§ Goals
A. Write out the text provided from "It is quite" to "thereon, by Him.", both included.
B. I need the text provided continued from the place where it stops.

§ Text provided
This 14th chapter, then, gives us the blessedness—the knowledge of the Father and the Son, by the Son; the order of it, obedience to the Son; the power of it, the presence of the Comforter obtained through the mediation of Christ: but thereon (consequent on this presence) their knowledge that He was in the Father, they in Him and He in them—a blessing far beyond mere mediation, but consequent on the presence of the Spirit obtained, by mediation. This also is added as a consequence that the Father and the Son would come and make their abode with them. Still, in this chapter, whatever the effect of the mediation in their knowledge was, Christ does not go beyond the place of Mediator here, and therefore He tells them that the Father will send the Spirit in His name, and He (the Spirit) would recall all the Lord’s words and instruction to them.
This chapter settles the ground of our present blessing on its basis, as to the place of the great objects of it—Father, Son, and Holy Ghost.
It is quite distinct front the subsequent chapters. The person of the Lord as the object of faith, and his mediation, are spoken of in it. In the 15th chapter we see that, even here below, Israel was not the true vine, but Christ. Of his life below, they were to be the personal witnesses, for they had seen it: of his exaltation as Head on high, the Holy Ghost, sent down, thereon, by Him.

§ Dataset entries

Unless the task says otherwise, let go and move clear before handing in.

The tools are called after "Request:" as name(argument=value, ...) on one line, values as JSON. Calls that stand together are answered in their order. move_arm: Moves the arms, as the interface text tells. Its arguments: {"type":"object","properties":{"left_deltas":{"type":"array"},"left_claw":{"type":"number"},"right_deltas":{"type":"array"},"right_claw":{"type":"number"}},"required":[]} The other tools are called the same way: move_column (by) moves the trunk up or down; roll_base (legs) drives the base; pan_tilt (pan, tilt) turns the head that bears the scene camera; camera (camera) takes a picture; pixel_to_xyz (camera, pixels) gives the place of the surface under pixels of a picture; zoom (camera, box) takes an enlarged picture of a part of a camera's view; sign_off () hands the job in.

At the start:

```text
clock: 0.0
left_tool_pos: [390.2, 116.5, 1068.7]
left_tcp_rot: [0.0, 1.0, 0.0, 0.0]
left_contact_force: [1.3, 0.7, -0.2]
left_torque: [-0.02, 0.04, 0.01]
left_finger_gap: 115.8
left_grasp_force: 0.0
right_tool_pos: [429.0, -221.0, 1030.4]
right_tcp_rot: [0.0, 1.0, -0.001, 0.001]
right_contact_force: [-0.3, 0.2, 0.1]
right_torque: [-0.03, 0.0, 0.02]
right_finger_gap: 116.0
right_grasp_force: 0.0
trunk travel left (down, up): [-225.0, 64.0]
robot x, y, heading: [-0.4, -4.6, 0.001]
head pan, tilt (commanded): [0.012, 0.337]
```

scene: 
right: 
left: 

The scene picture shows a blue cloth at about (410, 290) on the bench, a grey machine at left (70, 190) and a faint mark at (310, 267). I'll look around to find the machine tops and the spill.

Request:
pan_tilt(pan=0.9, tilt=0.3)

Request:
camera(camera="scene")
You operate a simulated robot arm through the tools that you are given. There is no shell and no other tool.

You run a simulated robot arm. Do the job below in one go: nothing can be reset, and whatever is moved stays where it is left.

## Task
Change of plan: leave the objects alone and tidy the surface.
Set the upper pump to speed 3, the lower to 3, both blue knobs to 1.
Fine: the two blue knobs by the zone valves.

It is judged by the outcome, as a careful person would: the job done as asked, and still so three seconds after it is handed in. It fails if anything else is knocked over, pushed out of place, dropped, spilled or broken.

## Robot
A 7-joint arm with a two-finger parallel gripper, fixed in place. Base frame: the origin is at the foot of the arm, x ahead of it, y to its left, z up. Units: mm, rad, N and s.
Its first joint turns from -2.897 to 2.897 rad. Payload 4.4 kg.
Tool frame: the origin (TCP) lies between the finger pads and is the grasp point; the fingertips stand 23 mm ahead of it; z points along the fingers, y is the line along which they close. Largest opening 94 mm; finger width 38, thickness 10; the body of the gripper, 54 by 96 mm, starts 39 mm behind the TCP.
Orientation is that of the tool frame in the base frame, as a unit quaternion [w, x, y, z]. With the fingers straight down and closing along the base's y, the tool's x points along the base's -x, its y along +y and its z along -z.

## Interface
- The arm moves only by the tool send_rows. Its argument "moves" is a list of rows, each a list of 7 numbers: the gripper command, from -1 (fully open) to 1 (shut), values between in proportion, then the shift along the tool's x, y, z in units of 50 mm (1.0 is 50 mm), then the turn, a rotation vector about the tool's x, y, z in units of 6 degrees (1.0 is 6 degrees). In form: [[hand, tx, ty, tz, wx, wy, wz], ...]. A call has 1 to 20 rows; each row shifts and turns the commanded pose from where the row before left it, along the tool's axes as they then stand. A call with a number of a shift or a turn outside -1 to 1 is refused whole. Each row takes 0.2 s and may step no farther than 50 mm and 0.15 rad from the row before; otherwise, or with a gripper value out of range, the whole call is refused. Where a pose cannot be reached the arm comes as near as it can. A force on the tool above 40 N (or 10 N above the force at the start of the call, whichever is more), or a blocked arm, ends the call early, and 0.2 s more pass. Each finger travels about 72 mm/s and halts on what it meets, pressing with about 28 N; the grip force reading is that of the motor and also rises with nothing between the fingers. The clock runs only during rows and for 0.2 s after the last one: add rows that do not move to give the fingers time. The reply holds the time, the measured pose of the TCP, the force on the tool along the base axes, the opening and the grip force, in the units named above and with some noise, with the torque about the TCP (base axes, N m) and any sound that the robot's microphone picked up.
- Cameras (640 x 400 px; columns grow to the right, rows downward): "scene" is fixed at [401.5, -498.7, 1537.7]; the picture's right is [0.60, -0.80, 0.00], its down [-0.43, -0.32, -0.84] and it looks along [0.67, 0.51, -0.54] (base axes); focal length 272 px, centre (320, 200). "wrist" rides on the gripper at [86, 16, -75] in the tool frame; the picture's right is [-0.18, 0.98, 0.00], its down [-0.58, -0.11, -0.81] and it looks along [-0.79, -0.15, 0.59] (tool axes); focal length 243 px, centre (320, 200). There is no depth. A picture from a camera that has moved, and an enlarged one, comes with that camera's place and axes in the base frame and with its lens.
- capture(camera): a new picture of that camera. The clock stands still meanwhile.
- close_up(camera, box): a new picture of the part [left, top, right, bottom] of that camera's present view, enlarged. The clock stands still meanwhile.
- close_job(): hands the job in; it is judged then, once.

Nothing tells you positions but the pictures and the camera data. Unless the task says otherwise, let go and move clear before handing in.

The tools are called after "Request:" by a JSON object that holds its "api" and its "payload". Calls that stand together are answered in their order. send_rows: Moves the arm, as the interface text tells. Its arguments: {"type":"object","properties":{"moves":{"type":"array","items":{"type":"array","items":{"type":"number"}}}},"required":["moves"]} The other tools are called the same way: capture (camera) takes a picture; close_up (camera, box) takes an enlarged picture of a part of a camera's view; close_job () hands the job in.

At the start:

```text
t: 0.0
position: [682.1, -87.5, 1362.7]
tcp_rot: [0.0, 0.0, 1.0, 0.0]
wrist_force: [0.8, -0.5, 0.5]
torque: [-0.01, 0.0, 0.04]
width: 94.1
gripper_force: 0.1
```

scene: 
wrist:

§ Answers for the tasks
A.
It is quite distinct front the subsequent chapters. The person of the Lord as the object of faith, and his mediation, are spoken of in it. In the 15th chapter we see that, even here below, Israel was not the true vine, but Christ. Of his life below, they were to be the personal witnesses, for they had seen it: of his exaltation as Head on high, the Holy Ghost, sent down, thereon, by Him.

B.
Hence, in this passage, it is not the Father who is spoken of as sending the Holy Ghost in the Mediator’s name, but the Lord Jesus who sends the Comforter from the Father, in connection with his glory, to testify of his glory, proceeding from the Father. It is to be remarked here, that, while much of this latter part connects itself very closely in detail with the operations of the Holy Ghost, given in connection with the Lord Jesus, as calling God his God as well as ours; as the man who, through grace, places Himself in association with us in need as in glory, yet He never, in this part of Scripture, puts Himself out of the place of Son paramount to all dispensation. Though He may take the lowest place in service and obedience, still, it is on a principle paramount to all dispensation; or, though the acts alluded to may have their place in connection with dispensed power (as the testimony of the Spirit will be found to have), yet still, Christ holds the place here, in which He sends Him for that purpose, as paramount to the associations revealed by the Spirit, so sent, in those acts. He testifies that all that the Father has are his, as Son (though the acts by which He may do it may be the witness and consequence of a union with Christ), putting, by grace, ourselves and Him, not merely as SONS’ before THE FATHER individually, but as a body with its head before GOD.
This distinction will be found to be important; because the exercise of the dispensed power may depend on the condition of the body through which it is dispensed—the testimony of the sent Spirit to the glory of the Head, who sent it, never can.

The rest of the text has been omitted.